An eerie haze envelops the construction site. Unmanned bulldozers, half unseen for the thick night, rest at a tilt on the shoulder. Dense groves of traffic cones and orange barrels contort the road into a disorienting maze. What few motorists dare tread this weird highway slip through smoothly, slowly, silently.

The heavens smile not upon this surreal landscape. Lamps perched atop poles towering high into the fog bank cast their light in lieu of celestial glow. Alas, they’re barely enough to illuminate a vast expanse of empty earth — or the lightly girded skeleton of a mammoth building at center.

Trailers clustered on the fringe of this strange territory are huddled together, like game herding themselves against a predator. One shows light through its windows, standing sentry against the night …

On an evening such as this, you might cross paths with the devil hound of Sherlock Holmes’ Baskerville traipse.

Or, perhaps, a local Sasquatch.

Such is the scene Sunday, August 6, as I stalk Arundel Mills’ construction site in Hanover, prodded by the July 31 report of a 12-foot-tall creature with 15-inch footprints and inhuman eyes. I plan to sight this beast first-hand, settling any question of its taxonomic heritage.

Missing link, or duplicitous bear? Eyewitness accounts favor the former; scientific analyses bespeak the latter. Either way, I will stay this night, the one-week anniversary of said beast’s appearance, inside my car.

I survey the scene twice in passing, doubling back to an entrance on the southern extreme of the site, the only of two entries not blockaded by Jersey barriers. A brief drive brings me to the trailer cluster’s center and threshold to the alleged stomping grounds of one bipedal behemoth.

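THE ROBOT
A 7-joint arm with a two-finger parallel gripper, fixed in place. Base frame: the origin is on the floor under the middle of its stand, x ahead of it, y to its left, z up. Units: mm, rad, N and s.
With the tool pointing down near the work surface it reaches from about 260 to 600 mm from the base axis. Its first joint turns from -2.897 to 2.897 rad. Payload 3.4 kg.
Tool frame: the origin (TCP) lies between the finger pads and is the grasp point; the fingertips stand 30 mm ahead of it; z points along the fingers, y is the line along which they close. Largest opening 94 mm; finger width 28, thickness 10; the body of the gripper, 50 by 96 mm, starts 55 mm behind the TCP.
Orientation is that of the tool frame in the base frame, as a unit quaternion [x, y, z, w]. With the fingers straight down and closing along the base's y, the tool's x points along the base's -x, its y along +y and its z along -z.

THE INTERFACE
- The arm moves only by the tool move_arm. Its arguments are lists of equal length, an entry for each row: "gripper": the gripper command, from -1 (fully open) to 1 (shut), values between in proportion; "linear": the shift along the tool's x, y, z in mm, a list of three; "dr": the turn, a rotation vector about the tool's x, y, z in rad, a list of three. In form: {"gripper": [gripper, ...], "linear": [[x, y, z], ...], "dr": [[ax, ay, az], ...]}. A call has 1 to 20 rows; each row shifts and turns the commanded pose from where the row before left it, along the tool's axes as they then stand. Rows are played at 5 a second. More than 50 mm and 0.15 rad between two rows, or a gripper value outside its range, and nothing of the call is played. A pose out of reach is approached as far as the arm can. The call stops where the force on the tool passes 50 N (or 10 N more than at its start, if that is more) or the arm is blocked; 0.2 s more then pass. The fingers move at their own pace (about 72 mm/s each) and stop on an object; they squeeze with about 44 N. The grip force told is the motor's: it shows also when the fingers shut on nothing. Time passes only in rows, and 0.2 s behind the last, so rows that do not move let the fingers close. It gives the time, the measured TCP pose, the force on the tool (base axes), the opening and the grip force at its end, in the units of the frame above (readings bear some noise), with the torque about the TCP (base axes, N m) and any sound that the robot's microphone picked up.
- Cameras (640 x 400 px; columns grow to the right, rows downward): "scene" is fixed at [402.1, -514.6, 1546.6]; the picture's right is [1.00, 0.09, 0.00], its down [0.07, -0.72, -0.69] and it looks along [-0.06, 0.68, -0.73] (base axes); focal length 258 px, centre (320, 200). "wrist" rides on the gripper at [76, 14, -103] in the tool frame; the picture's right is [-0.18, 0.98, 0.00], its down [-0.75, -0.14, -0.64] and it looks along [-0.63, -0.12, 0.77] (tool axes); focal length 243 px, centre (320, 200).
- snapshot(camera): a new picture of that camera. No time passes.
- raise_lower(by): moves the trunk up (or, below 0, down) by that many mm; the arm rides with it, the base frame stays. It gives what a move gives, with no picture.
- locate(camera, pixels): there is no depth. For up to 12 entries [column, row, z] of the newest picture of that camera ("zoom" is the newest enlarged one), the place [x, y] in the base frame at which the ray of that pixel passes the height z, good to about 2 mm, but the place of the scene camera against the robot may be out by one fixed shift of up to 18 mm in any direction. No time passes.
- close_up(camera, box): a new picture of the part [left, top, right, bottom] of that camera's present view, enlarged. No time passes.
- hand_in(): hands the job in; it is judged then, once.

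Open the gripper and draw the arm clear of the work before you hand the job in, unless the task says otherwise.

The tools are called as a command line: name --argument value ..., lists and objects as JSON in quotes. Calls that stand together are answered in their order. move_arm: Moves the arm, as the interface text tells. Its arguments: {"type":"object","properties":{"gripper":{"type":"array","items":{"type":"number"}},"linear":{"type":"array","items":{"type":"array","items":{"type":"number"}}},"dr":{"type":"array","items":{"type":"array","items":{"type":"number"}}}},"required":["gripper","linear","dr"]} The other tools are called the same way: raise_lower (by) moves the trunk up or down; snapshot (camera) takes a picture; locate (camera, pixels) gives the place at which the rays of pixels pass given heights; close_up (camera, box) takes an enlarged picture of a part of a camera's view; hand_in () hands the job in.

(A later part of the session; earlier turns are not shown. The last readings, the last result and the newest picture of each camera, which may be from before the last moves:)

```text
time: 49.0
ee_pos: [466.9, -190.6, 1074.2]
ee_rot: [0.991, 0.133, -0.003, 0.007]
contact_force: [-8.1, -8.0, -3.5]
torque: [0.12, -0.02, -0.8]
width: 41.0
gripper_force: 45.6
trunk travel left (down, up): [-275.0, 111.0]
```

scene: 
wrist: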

The plan is to stake out the site from within. But something deep in my being — whether fear of the unknown or fear of prosecution for trespassing — freezes my progress. Besides, it’s a fine view from here of dense woodline bordering the unfinished perimeter road. With engine idling and one hand rested on the gearshift, I’m prepared for hasty flight even as I settle in with camera at the ready. I wile away the time listening to the radio and wiping fog off the windshield.

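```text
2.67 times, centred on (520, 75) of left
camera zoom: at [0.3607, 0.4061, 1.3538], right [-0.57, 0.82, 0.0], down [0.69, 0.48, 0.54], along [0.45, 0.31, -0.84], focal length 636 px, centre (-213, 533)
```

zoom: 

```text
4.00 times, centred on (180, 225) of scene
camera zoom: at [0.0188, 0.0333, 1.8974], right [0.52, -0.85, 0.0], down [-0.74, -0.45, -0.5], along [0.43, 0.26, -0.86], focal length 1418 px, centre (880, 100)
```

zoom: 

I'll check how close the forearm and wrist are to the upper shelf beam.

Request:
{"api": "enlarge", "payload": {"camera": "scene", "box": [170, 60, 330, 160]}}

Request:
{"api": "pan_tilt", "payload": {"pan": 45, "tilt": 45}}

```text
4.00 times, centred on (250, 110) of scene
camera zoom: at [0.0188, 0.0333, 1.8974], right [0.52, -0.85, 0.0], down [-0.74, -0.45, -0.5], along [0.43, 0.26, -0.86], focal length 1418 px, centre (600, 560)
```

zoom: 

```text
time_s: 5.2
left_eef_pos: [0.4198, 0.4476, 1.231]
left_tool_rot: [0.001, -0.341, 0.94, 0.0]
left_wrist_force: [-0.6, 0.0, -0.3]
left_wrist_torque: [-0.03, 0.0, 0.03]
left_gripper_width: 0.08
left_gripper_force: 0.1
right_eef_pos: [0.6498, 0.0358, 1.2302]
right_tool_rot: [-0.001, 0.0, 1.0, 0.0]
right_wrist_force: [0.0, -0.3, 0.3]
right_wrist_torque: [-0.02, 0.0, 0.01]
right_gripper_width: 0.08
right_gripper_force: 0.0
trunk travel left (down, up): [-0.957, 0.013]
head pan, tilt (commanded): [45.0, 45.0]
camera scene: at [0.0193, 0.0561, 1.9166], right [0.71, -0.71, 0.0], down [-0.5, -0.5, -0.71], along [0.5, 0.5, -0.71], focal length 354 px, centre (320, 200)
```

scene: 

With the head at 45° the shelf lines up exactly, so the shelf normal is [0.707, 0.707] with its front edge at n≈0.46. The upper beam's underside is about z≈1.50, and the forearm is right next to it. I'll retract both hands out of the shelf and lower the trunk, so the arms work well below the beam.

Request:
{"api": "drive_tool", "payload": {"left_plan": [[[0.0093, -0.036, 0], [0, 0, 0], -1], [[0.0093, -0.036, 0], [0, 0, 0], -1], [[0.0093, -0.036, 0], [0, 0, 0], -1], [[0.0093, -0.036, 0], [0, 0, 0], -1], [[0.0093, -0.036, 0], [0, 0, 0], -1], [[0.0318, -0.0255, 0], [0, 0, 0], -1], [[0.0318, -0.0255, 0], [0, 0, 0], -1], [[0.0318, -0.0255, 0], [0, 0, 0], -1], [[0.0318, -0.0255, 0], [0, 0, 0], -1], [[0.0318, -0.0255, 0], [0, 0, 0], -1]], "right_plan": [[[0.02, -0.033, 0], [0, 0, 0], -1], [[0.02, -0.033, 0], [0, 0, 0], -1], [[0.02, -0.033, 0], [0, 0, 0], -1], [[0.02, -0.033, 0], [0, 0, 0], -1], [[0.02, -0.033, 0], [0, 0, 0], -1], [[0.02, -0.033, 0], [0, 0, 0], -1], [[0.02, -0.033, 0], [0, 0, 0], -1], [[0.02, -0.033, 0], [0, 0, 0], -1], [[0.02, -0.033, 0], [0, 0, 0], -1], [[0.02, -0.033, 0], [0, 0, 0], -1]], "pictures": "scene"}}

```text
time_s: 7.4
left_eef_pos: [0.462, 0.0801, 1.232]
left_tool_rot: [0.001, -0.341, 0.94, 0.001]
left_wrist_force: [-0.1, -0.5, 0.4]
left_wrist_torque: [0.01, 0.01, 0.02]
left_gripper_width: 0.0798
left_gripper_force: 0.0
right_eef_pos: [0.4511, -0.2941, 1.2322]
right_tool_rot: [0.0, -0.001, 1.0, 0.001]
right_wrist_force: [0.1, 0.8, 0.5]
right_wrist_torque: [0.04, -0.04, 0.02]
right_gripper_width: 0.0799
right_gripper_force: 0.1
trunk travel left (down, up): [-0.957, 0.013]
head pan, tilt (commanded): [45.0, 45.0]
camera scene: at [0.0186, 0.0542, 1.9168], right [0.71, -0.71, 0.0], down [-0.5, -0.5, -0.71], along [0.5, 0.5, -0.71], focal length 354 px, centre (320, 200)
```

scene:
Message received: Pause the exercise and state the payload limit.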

Ten minutes. Twenty minutes. Thirty.

Security slowly yields to insecurity. I feel as though something’s oppressive gaze is focused directly upon me. Bear? Bigfoot? Wary construction worker?

Eyes dart about in search of an answer, but all they find is fog. Fog more suffocating than before. Fog that demonizes the dark stand of trees. Fog that whips simple imagination into unsettling brainstorms.

Well, now, look at the time.

In one swift motion I whisk the car around to the entrance, casting nervous glances along the way to make sure my escape route is safe. All clear. But just as I’m about to ply barrel groves en route to the home stretch, I see them — two very inhuman eyes glaring at me through the rear view mirror …

Oops. Nope, those are mine. I need sleep.